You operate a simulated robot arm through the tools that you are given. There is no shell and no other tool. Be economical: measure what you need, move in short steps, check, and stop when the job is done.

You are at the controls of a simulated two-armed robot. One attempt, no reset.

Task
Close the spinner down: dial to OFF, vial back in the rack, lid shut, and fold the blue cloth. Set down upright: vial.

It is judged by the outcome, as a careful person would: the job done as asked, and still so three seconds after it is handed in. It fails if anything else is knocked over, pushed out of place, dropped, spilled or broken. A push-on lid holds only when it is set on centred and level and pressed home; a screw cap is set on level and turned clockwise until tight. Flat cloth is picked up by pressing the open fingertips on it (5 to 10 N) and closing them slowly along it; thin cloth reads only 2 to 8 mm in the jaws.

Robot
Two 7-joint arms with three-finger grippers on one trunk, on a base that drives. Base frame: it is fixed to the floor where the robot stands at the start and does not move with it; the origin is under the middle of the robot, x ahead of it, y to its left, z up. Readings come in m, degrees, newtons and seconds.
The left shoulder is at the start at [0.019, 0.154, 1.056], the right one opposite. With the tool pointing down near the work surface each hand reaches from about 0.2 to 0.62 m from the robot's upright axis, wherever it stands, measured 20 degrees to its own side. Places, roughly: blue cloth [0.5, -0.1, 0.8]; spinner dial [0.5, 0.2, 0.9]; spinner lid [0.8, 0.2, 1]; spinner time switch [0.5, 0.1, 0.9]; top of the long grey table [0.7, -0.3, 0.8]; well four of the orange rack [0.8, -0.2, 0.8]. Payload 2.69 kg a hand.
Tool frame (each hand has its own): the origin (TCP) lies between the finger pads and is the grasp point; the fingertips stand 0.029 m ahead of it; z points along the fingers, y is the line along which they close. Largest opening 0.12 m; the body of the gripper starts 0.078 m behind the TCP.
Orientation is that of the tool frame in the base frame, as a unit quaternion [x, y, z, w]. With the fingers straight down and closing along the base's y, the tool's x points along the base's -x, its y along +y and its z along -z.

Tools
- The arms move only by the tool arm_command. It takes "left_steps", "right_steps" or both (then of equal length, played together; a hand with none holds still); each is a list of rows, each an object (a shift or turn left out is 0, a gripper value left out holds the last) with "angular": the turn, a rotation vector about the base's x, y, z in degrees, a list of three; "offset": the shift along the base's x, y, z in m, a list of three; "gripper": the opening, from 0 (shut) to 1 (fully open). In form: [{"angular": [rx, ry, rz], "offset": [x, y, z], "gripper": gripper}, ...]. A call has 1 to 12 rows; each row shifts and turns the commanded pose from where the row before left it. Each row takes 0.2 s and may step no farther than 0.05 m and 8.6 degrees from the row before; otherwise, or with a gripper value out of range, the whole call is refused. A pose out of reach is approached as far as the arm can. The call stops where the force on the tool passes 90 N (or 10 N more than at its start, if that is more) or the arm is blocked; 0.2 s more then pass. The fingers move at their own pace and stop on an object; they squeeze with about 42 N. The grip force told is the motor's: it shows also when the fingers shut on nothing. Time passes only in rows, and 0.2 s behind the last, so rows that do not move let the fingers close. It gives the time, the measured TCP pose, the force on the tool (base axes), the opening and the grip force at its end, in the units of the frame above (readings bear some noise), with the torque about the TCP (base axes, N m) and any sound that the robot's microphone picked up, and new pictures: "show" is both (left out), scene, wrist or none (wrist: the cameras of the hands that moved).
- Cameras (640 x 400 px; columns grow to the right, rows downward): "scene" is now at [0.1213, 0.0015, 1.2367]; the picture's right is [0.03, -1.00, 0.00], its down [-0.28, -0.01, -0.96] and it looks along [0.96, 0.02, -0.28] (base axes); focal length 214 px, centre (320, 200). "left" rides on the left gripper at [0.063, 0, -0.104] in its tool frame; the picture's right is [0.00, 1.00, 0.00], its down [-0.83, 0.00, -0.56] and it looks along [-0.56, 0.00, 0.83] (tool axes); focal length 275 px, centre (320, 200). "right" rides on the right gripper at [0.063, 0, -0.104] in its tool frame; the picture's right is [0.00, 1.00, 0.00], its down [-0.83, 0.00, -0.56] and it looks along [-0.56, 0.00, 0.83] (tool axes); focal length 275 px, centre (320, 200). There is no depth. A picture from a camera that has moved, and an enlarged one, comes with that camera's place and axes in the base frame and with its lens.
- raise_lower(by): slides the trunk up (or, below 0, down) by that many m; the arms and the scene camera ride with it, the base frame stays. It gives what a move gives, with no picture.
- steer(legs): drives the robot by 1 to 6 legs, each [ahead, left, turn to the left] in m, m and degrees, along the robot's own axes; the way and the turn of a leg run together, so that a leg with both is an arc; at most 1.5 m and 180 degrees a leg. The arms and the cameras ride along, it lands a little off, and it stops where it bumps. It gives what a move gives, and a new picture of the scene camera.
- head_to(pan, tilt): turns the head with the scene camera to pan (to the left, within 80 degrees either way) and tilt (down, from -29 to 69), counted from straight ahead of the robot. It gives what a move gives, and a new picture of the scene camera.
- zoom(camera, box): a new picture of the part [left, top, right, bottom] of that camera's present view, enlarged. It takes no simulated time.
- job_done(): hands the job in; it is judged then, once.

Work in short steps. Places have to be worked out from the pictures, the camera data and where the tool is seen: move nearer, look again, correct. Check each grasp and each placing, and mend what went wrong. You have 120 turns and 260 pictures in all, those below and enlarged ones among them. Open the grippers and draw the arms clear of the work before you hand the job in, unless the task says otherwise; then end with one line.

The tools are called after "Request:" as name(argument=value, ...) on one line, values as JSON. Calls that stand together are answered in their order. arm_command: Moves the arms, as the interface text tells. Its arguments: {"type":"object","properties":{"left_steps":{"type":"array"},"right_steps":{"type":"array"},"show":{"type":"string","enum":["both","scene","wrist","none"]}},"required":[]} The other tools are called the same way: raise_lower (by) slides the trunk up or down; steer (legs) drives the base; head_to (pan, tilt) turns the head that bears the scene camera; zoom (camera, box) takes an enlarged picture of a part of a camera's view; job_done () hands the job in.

⁂

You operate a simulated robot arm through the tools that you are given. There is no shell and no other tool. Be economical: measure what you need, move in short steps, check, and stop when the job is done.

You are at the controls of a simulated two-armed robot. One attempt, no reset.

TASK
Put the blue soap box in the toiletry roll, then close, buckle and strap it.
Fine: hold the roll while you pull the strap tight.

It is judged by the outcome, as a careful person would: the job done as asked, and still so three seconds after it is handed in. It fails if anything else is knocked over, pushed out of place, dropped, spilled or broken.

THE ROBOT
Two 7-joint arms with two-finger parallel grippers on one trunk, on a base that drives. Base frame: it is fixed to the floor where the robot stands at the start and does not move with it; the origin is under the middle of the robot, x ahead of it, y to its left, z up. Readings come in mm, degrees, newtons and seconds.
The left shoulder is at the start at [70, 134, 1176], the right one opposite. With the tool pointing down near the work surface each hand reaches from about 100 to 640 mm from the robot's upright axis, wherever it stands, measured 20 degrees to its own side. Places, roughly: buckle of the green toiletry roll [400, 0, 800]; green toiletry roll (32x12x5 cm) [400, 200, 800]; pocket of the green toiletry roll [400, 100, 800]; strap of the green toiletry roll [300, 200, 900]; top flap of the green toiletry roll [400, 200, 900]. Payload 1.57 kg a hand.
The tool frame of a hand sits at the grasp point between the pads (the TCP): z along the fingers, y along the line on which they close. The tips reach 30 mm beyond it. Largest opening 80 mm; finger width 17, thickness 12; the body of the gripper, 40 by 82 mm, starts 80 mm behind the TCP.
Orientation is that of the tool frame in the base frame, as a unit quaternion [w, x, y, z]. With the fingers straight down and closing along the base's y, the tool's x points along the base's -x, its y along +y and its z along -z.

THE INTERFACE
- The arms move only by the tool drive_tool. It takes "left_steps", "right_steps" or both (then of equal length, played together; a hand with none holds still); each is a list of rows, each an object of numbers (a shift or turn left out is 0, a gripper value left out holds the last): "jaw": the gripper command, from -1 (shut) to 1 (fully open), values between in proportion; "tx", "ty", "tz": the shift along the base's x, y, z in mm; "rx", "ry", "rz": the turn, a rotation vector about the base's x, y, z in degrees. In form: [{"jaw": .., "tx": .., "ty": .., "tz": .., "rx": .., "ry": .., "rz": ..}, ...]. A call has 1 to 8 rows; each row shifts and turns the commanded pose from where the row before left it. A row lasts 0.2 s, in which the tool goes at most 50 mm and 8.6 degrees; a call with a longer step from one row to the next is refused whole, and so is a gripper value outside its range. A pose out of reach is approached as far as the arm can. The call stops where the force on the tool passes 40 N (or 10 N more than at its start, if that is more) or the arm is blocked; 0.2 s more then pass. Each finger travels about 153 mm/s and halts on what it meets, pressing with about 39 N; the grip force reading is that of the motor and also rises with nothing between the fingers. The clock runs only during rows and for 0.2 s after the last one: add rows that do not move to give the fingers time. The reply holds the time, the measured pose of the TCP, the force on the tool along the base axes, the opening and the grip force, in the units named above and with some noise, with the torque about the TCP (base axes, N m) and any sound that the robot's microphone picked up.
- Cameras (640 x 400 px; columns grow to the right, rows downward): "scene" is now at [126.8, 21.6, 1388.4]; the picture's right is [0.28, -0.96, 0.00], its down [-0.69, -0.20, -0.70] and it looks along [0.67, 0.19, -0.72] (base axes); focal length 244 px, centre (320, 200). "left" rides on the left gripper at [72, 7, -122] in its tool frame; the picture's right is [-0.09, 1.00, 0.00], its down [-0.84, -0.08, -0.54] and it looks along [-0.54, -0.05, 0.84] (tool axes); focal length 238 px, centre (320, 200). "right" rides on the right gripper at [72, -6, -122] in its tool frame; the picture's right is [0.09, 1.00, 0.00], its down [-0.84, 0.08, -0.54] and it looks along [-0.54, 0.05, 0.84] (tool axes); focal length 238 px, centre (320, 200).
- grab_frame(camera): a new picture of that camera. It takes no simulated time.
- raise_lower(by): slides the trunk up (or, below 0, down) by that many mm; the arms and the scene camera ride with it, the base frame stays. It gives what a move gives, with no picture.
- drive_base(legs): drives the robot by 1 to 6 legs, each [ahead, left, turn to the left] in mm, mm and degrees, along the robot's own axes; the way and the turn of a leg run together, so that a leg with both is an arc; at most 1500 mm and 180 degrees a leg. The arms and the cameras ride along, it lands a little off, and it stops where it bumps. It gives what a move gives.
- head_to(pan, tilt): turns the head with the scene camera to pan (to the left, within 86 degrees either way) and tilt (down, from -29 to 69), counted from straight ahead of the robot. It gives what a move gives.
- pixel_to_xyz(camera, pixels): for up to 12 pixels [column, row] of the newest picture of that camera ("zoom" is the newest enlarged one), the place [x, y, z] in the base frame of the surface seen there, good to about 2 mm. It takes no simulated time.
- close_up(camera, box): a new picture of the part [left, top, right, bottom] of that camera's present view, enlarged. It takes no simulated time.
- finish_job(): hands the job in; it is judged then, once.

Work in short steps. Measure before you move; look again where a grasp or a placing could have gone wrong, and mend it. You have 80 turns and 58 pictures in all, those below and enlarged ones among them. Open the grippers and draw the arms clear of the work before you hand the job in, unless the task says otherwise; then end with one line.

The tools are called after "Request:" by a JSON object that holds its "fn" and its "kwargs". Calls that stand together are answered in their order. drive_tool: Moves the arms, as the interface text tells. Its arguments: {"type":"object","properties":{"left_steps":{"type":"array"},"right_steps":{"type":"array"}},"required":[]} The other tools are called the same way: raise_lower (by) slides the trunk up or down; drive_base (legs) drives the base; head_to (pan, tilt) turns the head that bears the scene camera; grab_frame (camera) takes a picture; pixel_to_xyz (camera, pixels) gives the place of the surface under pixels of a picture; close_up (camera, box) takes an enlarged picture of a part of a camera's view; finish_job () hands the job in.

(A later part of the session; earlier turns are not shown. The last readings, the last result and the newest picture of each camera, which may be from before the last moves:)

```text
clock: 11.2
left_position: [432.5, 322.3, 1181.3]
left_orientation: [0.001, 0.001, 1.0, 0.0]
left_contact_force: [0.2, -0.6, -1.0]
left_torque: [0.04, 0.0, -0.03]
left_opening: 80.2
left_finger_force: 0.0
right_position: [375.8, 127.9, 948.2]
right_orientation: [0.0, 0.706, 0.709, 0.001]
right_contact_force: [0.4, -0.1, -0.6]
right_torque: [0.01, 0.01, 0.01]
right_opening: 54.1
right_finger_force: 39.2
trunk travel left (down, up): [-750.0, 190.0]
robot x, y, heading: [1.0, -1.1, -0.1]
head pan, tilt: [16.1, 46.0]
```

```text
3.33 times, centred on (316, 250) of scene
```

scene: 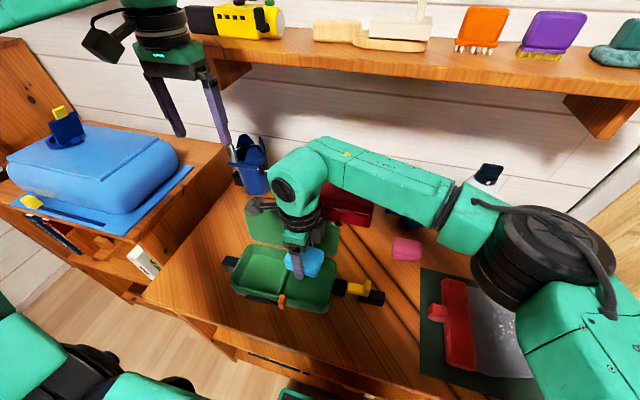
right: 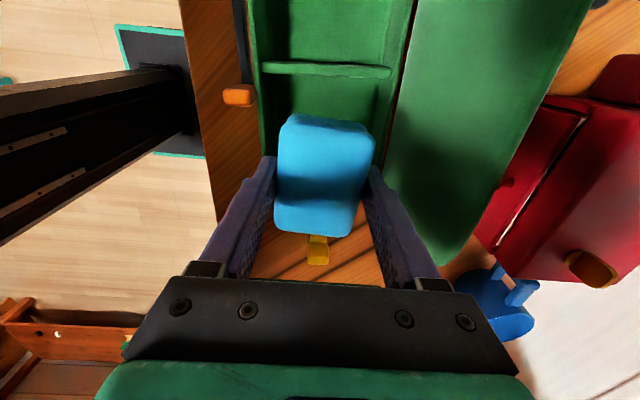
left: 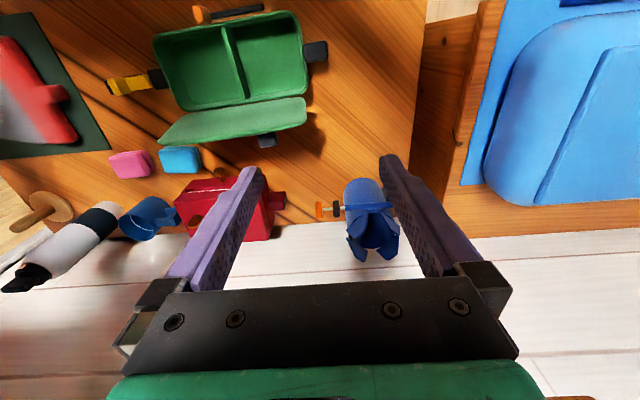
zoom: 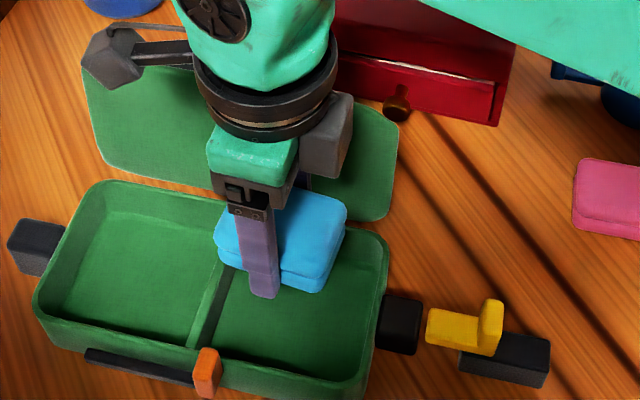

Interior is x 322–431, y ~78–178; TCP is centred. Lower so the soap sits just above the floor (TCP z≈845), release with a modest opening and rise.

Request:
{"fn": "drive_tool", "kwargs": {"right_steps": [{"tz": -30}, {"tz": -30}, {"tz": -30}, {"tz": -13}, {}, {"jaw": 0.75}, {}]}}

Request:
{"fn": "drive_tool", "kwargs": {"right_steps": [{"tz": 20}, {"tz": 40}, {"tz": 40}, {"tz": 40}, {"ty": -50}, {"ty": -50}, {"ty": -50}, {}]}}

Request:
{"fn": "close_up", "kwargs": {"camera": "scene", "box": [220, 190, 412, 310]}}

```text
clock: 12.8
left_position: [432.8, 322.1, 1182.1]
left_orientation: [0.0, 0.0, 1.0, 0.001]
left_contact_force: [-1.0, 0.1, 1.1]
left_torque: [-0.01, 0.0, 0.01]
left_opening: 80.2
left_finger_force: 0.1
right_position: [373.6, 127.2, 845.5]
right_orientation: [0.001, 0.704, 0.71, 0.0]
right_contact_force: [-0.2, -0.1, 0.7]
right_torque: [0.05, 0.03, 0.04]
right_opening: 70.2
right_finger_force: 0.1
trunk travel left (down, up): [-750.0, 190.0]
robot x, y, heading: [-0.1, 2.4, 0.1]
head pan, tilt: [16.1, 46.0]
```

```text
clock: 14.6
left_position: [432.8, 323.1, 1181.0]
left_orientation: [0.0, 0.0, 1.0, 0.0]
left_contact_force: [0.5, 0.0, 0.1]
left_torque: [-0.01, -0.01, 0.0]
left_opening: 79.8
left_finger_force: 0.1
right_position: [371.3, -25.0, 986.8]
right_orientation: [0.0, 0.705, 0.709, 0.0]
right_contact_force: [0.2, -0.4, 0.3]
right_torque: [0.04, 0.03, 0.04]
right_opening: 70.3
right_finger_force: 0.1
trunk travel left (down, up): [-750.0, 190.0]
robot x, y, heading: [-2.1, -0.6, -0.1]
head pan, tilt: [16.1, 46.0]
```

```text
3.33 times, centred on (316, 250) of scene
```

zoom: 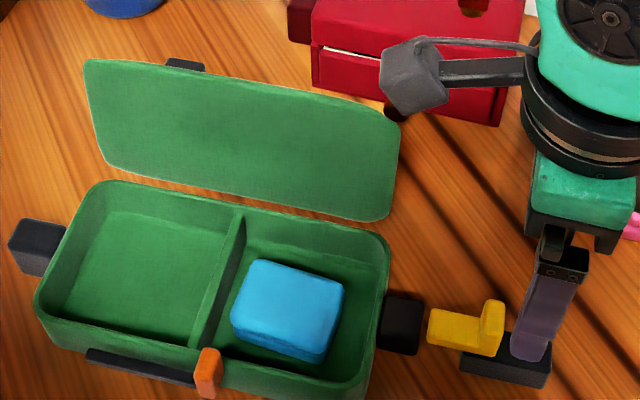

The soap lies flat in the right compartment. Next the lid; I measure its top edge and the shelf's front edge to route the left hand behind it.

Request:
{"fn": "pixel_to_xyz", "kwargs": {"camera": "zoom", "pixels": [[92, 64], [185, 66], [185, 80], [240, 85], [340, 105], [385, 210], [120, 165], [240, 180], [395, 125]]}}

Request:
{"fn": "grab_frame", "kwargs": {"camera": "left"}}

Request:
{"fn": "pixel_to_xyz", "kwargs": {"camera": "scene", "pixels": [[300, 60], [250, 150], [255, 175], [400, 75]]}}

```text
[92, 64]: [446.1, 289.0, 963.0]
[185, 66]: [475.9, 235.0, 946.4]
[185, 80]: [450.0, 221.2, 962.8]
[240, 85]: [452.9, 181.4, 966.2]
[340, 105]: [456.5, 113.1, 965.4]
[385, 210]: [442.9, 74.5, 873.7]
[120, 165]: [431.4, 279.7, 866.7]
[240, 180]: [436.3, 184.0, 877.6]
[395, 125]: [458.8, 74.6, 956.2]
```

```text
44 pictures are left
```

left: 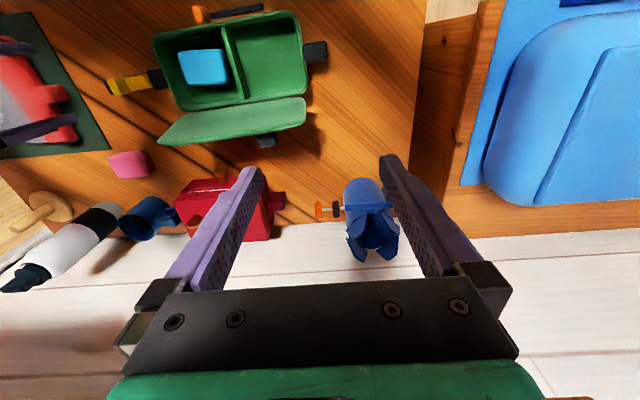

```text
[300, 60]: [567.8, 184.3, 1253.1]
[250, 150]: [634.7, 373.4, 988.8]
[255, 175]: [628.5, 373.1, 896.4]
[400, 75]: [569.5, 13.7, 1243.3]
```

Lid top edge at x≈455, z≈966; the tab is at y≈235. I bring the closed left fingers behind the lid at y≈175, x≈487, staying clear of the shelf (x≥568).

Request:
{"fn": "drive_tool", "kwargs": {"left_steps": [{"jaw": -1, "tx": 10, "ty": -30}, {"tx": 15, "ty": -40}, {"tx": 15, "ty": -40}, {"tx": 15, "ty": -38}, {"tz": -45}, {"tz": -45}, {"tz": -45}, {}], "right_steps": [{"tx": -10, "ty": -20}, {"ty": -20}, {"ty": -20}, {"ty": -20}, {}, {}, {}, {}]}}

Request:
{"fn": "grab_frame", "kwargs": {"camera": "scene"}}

⁂

◆ **YOUR TASK**: Each line that holds the word "says" is to be copied.

◆ **FINISHED ANSWER**:
Work in short steps. Places have to be worked out from the pictures, the camera data and where the tool is seen: move nearer, look again, correct. Check each grasp and each placing, and mend what went wrong. You have 120 turns and 260 pictures in all, those below and enlarged ones among them. Open the grippers and draw the arms clear of the work before you hand the job in, unless the task says otherwise; then end with one line.
Work in short steps. Measure before you move; look again where a grasp or a placing could have gone wrong, and mend it. You have 80 turns and 58 pictures in all, those below and enlarged ones among them. Open the grippers and draw the arms clear of the work before you hand the job in, unless the task says otherwise; then end with one line.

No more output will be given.